-- Set problem --
Write out the excerpted passage from "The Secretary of" to "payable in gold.", both included.

-- Excerpted passage --
════════

The Secretary of State to the French Ambassador (Daeschner)
Excellency: I have the honor to refer to your Embassy’s notes of September 5, 1924,13 and March 31, 1925,14 in relation to the desire of your Government that the Government of the United States should endeavor to induce the Haitian Government to reconsider its refusal to accept the proposition of the bank of the Union Parisienne to arbitrate the question whether the bonds issued by virtue of the loan contract of September 9, 1910 between the Government of Haiti and the representatives of four banking institutions are payable in gold.
In your Embassy’s note of March 31, 1925, it is stated “there is no necessity of finding in whose behalf the Union Parisienne is acting [Page 311] when it lays its claim before the Haitian Government. The Union Parisienne acts in its capacity as issuing bank, party to the contract. In so doing, it serves its own interests; the commission provided in its favor by the contract necessarily increases when it is admitted that the service of the loan must be effected in gold”.

════════

-- Data shown --
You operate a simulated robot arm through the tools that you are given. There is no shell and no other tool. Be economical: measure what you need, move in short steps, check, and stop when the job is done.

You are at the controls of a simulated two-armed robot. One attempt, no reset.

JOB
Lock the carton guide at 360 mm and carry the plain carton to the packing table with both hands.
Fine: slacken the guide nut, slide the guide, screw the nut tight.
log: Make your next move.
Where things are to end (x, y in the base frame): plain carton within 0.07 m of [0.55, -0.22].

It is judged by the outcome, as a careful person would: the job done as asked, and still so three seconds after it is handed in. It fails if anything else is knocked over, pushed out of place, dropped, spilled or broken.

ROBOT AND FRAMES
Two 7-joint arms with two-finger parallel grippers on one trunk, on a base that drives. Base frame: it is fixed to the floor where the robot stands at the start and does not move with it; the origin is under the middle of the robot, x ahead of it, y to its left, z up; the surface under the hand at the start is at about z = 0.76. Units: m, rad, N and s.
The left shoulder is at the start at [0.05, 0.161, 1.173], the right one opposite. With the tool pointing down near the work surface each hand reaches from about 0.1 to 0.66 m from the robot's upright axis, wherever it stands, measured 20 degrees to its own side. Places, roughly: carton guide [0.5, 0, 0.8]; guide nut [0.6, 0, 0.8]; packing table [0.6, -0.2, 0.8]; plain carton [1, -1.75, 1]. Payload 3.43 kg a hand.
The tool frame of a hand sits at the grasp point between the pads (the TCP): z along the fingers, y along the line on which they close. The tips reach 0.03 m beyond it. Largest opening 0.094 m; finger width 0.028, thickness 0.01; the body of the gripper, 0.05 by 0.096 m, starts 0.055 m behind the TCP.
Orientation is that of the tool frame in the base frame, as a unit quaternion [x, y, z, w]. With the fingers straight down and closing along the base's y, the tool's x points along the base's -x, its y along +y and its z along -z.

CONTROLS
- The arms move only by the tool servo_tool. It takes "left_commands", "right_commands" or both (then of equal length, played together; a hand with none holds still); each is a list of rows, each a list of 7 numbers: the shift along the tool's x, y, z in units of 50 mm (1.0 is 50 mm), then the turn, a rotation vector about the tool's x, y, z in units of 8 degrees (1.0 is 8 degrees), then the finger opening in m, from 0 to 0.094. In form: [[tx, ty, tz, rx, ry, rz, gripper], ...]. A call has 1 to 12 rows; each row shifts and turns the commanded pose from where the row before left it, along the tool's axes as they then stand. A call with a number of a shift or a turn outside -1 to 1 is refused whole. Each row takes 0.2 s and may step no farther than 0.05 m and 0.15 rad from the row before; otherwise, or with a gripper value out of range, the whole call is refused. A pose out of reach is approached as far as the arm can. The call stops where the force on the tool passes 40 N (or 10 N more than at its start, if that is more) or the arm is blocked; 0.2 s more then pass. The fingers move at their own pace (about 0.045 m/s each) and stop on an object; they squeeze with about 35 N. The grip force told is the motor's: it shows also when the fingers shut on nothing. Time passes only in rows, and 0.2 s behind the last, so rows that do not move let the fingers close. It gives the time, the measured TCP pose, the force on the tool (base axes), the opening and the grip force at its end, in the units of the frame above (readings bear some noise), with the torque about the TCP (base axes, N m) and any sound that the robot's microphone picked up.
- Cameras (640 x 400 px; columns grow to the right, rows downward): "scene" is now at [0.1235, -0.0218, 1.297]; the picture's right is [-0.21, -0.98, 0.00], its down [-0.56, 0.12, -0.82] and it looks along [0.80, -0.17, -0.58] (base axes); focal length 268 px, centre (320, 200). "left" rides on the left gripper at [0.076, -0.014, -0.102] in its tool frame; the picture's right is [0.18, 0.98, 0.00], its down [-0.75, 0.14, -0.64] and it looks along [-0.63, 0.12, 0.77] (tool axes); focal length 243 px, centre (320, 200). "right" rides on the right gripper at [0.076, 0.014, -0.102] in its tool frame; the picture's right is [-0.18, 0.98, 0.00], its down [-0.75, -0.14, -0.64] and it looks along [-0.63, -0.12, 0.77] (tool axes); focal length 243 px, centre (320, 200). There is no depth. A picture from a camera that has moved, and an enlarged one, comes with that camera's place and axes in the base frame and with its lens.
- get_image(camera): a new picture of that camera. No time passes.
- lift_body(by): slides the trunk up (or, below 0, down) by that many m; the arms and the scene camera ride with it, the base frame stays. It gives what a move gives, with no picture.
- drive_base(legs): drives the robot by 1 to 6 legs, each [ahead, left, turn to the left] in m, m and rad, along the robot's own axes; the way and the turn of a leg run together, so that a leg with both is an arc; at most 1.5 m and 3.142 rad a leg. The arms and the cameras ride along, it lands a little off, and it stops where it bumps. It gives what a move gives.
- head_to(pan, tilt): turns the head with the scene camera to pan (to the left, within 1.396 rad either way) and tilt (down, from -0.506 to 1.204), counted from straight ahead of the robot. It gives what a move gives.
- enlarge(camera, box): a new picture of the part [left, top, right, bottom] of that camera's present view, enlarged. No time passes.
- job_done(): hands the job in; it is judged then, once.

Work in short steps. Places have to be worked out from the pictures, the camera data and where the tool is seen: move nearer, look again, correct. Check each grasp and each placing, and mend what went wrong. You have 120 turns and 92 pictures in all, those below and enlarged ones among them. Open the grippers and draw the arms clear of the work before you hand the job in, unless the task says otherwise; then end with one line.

════════

-- Final result --
The Secretary of State to the French Ambassador (Daeschner)
Excellency: I have the honor to refer to your Embassy’s notes of September 5, 1924,13 and March 31, 1925,14 in relation to the desire of your Government that the Government of the United States should endeavor to induce the Haitian Government to reconsider its refusal to accept the proposition of the bank of the Union Parisienne to arbitrate the question whether the bonds issued by virtue of the loan contract of September 9, 1910 between the Government of Haiti and the representatives of four banking institutions are payable in gold.